CSBG Archive
I’d Have Had Salvation Run Tie Into Final Crisis
Or at least some other storyline.
Because otherwise, what an odd little story in the middle of nowhere (“The villains all go on to a prison planet for….some reason. Then we never speak of it again!”).
Matt Sturges and Bill Willingham, respectively, did what they could with it, but boy, it was a bit like being cast into the wild to fend for yourselves. I would have reined it in a bit.






17 Comments
stealthwise
March 15, 2009 at 12:00 pm
Much like most people, I never read it, but it sounded kind of like Secret Wars minus the heroes.
jazzbo
March 15, 2009 at 12:10 pm
It kind of tied into FC, didn’t it? Isn’t Salvation Run where the villains take Martian Manhunter captive, which then leads into FC #1? I didn’t read any of FC after the first issue, so maybe I missed something that explained that wasn’t the case.
Michael Rawdon
March 15, 2009 at 12:13 pm
And how about Death of the New Gods? It was better (much better!) than Final Crisis, but seemed to have no relationship to it.
Brian Cronin
March 15, 2009 at 12:14 pm
At some point in the story, they do capture him, but he escapes by the end.
So no, it doesn’t even tie in with that really. It’s just not connected to anything. It’s so weird.
Dick Lindsay
March 15, 2009 at 12:43 pm
I thought he was left weakened on the salvation run planet and that was how he was eventually captured. I seem to remember him being boom tubed back from there at the end of the issue of JLA with Libra and the human flame in it but I could be wrong.
Brian Cronin
March 15, 2009 at 12:45 pm
Yeah, he was left weakened at the end of Salvation Run.
But by himself.
They needed an issue of JLA to explain how he got from Salvation Run to Final Crisis #1.
Smug19
March 15, 2009 at 12:53 pm
Wait a sec.
Batman made a reference about Salvation Run in Final Crisis issue 2
So it is tied together somehow……………………..
Dick Lindsay
March 15, 2009 at 12:55 pm
True, does it count as a tie in if it’s a strongly related tie in to an (unofficial?) tie in? I guess not
Wasn’t the villan protest in final crisis #1 also somewhat of a reaction to salvation run? I can’t really remember.
chad
March 15, 2009 at 1:19 pm
actulley Martin Man hunterunder batman’s orders was posing as Blockbuster and got betrayed by Cat woman during the story. and the only way it could be a fc tie in is if Dark siede made the planet his first target and so the villians had to team up for a crisis makes the villians of the dcu a force to be feared
Blackjak
March 15, 2009 at 1:45 pm
Absolutely agree with you, Brian. Instead of tying Checkmate, Suicide Squad, Catwoman and a whole bunch of others into Final Crisis… they just sort of… I dunno really…

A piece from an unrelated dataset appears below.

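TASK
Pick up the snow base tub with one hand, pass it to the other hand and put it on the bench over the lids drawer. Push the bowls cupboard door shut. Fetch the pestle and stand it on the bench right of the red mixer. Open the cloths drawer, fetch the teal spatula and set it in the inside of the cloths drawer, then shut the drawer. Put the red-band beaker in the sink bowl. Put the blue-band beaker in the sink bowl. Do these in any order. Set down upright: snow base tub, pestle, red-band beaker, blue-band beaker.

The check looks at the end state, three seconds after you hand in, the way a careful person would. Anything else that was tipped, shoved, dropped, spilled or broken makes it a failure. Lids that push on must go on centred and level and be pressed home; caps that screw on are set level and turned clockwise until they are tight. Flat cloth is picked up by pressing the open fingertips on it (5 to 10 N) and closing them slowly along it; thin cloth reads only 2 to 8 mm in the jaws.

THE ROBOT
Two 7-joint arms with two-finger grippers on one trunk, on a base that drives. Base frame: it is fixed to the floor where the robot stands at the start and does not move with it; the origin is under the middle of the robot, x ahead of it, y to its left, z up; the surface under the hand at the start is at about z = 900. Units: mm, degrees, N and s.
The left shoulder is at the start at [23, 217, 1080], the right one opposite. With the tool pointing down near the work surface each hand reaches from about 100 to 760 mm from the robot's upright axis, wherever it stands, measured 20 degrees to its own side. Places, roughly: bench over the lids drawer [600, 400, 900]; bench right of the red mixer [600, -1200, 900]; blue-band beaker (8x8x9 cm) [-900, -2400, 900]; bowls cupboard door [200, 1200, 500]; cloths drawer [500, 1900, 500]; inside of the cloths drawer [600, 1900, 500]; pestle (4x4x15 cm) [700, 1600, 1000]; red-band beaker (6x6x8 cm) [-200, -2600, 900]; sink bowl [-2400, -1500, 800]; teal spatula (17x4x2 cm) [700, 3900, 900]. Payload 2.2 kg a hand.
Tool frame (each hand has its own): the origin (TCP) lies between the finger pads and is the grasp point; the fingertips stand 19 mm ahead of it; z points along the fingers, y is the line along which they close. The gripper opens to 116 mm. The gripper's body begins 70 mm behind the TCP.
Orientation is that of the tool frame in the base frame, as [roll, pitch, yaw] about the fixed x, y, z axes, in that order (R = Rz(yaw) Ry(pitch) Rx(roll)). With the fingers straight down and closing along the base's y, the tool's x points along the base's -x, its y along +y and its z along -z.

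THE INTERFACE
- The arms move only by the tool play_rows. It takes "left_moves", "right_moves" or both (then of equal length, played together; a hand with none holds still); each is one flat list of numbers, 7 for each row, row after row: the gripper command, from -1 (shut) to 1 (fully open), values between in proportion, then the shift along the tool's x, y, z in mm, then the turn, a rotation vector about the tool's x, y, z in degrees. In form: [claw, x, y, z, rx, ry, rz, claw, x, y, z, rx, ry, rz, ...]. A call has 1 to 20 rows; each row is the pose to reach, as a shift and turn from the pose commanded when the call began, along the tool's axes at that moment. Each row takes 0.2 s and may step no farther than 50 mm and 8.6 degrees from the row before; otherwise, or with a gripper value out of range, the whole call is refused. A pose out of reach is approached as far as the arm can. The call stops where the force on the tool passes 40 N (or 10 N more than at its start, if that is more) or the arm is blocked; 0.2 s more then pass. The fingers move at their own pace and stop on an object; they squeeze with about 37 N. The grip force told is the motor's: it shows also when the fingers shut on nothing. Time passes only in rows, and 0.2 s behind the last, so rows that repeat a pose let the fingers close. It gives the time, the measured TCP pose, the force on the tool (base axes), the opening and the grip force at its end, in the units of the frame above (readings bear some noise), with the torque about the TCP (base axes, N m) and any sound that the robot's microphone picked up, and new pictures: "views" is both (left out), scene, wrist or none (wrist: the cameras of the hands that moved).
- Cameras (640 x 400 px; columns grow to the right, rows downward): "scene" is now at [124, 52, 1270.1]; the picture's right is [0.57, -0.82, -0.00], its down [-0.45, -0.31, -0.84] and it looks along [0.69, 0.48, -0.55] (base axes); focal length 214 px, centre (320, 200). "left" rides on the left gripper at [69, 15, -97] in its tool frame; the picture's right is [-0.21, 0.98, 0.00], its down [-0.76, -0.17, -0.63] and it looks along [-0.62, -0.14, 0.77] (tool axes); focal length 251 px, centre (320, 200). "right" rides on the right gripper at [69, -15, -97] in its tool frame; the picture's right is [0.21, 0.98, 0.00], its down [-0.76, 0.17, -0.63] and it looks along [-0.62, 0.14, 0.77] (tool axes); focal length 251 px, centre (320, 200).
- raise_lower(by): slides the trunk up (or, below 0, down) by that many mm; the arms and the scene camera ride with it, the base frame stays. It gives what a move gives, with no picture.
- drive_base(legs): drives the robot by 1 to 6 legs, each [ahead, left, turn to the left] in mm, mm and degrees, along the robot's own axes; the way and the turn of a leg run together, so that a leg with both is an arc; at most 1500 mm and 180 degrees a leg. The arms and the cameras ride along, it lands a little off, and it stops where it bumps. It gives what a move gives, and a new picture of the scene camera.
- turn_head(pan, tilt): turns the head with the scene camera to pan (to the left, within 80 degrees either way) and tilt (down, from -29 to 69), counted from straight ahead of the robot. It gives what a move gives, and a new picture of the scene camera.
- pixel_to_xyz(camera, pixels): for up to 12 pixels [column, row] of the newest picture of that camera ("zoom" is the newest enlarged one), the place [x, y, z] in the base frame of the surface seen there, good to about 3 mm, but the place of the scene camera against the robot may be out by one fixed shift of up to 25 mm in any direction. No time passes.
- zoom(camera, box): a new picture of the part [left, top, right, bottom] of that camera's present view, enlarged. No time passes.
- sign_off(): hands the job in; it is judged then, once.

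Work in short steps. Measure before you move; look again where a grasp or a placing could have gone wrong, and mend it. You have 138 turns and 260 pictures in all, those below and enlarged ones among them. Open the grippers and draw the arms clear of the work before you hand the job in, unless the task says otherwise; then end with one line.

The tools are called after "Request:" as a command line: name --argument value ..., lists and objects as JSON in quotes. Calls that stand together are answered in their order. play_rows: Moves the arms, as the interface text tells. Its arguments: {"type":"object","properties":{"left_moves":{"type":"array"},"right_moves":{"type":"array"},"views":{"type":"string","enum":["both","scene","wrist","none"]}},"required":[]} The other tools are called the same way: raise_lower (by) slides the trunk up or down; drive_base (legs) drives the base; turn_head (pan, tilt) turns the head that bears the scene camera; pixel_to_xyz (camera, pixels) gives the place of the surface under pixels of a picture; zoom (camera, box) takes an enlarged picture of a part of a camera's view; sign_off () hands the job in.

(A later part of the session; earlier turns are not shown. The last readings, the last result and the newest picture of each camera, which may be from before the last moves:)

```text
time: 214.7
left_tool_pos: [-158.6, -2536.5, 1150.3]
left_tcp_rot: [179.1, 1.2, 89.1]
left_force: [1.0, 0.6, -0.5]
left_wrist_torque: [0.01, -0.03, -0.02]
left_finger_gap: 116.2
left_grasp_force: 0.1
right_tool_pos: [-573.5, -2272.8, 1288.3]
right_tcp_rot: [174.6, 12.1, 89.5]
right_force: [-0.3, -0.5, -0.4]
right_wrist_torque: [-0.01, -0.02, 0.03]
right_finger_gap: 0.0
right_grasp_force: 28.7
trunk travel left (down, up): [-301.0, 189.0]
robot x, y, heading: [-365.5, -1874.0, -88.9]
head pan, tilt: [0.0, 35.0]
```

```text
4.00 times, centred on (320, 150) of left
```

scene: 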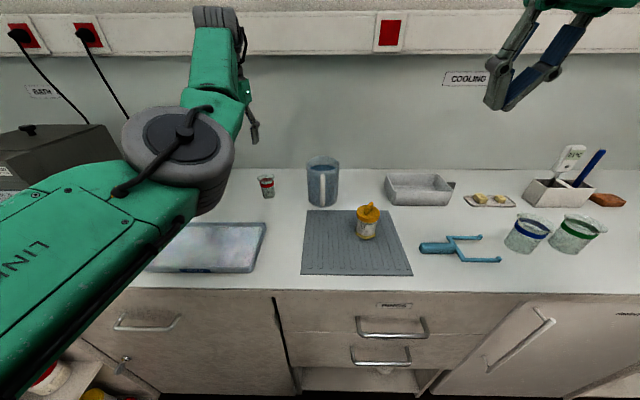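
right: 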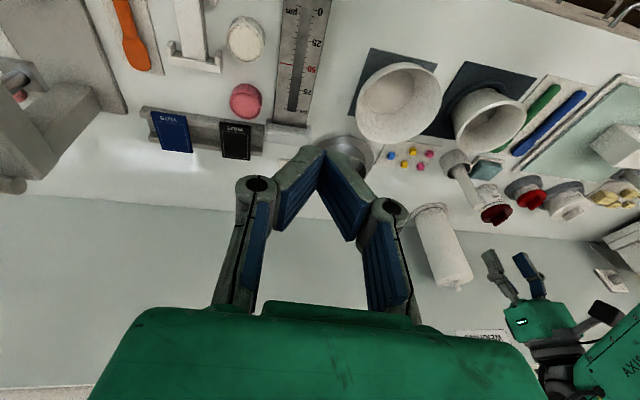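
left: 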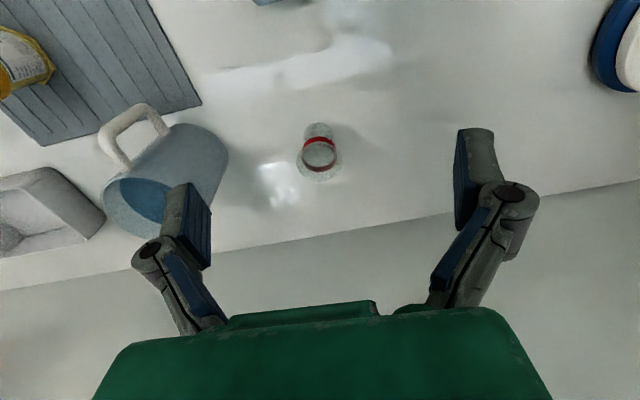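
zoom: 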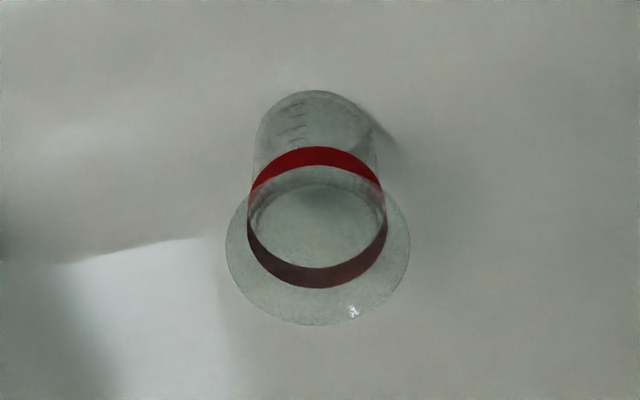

Heck, they were ALMOST going to tie it in using JLA, but suddenly jerked us out into some lame issue which sort of explained why they wouldn’t tie-in…
Dick Lindsay
March 15, 2009 at 1:51 pm
I think it’s a good job they didn’t tie everything in to final crisis. Love it or hate it I’d find it hard to argue anybody really had thier finger on the pulse of final crisis, even the tie in books that did exist didn’t seem to paint a consistent picture of what was going down. Factor in the delays FC saw and I think it was probably a wise move on DCs part.

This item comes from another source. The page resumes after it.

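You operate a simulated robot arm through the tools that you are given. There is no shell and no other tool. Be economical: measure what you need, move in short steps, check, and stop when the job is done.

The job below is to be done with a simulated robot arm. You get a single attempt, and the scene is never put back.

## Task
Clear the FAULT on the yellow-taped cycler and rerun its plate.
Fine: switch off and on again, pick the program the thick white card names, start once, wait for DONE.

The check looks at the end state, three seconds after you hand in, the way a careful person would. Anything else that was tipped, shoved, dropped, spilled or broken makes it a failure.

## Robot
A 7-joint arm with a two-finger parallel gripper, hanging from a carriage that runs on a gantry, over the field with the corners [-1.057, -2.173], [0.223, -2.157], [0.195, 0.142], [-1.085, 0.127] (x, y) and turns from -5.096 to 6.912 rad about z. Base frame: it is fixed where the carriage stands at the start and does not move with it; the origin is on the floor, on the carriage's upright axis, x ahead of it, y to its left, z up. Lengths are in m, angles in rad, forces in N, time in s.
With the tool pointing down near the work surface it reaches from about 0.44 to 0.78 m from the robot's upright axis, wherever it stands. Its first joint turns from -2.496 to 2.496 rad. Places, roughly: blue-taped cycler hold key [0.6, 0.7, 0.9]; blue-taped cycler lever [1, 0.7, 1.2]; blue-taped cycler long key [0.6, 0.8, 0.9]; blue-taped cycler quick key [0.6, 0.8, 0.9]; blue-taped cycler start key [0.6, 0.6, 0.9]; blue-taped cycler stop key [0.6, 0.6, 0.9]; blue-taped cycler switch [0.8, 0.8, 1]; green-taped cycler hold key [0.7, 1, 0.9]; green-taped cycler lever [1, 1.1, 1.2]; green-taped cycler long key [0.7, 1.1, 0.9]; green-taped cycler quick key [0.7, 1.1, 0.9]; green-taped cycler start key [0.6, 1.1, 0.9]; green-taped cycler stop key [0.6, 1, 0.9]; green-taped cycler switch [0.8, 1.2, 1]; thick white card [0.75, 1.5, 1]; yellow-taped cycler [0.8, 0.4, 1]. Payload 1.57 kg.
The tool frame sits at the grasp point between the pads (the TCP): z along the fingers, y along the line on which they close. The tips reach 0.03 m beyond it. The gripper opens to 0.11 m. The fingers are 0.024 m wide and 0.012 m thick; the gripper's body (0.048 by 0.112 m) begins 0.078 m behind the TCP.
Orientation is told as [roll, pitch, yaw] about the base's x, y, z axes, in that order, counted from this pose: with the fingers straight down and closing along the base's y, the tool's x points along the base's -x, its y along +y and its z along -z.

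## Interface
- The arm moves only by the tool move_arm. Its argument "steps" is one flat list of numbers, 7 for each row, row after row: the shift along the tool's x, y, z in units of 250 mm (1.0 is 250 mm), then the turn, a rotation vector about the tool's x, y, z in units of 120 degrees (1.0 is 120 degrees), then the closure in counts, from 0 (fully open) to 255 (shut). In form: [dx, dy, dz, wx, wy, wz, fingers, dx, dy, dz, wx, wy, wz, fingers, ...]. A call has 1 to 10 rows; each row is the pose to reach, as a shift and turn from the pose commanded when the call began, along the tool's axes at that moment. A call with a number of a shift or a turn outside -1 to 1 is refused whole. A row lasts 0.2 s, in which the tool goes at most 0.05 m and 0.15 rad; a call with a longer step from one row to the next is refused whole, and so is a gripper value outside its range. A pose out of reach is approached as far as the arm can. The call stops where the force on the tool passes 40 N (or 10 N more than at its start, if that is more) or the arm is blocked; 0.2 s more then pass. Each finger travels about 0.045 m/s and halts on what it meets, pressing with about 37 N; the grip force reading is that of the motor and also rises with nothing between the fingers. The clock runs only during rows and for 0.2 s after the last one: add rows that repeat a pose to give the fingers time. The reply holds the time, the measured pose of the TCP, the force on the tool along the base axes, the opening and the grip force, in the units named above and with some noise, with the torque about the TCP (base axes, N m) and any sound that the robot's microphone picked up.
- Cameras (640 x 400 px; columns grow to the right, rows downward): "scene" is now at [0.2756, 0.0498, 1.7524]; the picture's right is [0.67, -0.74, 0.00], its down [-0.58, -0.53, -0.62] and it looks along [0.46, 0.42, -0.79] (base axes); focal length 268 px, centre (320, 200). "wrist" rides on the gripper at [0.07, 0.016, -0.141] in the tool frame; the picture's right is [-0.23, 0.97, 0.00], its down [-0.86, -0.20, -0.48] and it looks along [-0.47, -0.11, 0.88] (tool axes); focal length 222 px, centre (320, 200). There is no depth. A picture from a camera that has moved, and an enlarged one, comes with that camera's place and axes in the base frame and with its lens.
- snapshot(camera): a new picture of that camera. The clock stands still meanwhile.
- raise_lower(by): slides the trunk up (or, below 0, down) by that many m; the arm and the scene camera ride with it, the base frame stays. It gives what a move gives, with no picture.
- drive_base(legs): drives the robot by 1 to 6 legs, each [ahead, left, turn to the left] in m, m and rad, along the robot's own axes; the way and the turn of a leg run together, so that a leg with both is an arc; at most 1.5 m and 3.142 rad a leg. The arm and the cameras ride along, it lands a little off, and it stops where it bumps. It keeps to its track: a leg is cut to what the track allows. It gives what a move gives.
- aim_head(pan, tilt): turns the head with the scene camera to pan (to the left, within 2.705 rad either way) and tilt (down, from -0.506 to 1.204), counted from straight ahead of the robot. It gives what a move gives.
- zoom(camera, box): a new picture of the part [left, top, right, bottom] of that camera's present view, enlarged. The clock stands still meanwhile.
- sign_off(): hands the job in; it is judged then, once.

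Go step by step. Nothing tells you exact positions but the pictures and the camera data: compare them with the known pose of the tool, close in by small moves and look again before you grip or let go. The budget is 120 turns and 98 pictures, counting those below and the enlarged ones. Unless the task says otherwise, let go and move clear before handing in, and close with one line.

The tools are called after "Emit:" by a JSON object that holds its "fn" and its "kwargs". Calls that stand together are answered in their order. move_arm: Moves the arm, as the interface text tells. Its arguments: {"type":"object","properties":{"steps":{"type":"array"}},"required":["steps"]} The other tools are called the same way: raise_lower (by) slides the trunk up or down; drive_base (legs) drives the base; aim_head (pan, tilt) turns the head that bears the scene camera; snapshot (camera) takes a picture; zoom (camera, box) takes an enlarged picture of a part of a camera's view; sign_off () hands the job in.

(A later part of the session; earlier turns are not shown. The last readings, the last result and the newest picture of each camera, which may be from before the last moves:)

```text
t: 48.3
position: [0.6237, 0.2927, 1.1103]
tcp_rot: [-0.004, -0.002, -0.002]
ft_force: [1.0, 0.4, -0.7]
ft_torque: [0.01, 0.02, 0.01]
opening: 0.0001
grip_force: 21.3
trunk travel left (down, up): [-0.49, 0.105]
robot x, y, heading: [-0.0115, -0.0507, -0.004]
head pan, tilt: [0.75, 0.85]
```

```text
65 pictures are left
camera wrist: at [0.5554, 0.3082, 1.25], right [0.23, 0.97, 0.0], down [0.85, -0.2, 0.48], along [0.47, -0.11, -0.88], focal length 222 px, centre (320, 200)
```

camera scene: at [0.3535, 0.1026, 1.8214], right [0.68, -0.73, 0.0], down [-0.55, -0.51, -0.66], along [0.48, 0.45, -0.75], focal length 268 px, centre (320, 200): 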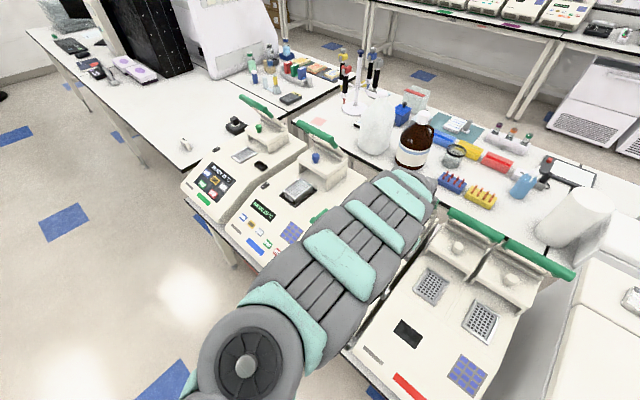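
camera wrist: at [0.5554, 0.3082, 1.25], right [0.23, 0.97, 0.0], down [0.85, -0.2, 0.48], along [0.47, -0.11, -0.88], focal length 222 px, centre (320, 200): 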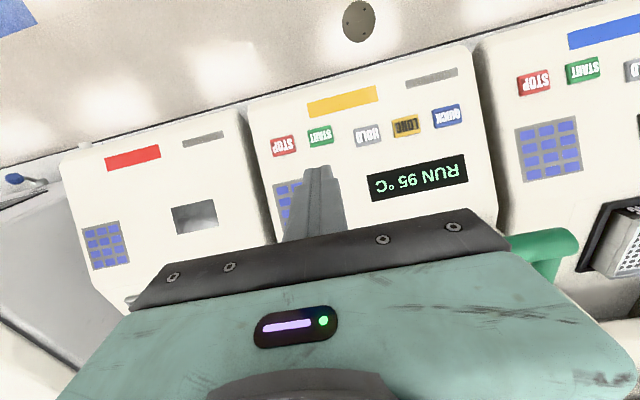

Omar Karindu, back from an Internet Thogal ritual
March 15, 2009 at 3:11 pm
It ties in painfully vaguely in that Darkseid is manipulating the Salcvation Run experiment and the villains, resulting in their feuds playing out and something like the Society re-forming at the end. Then Libra can come in and take that revitalized group over.
Of course, it would have made more sense to simply take the Society’s existence in some form for granted and not waste everyone’s time with a miniseries, but there you are.
Axel M. Gruner
March 15, 2009 at 5:16 pm
But it had agreat Dylan quote!
Jason B.
March 15, 2009 at 6:14 pm
Boy, remember when that one guy said that ‘Salvation Run’ was better than ‘Final Crisis’? That sure was crazy.
Brian Cronin
March 15, 2009 at 10:18 pm
Wait, you saw that, too?
I thought I just hallucinated that.
HammerHeart
March 16, 2009 at 11:29 am
“Salvation Run” was extremely fun IMO. I greatly enjoyed it, unburdened by minor concerns such as “continuity”. Nowadays continuity is an anvil tied around the writers’ and readers’ necks, and I applaud any series that utterly ignores continuity in favor of telling a fun story. “Salvation Run” was one such series.
Lynxara
March 16, 2009 at 12:01 pm
Here’s hoping Salvation Run is generally being perceived as out-of-continuity now. I recall quite a few villains who still had plenty of storytelling potential dying rather gruesomely in it, and not for any clear story-enhancing reason.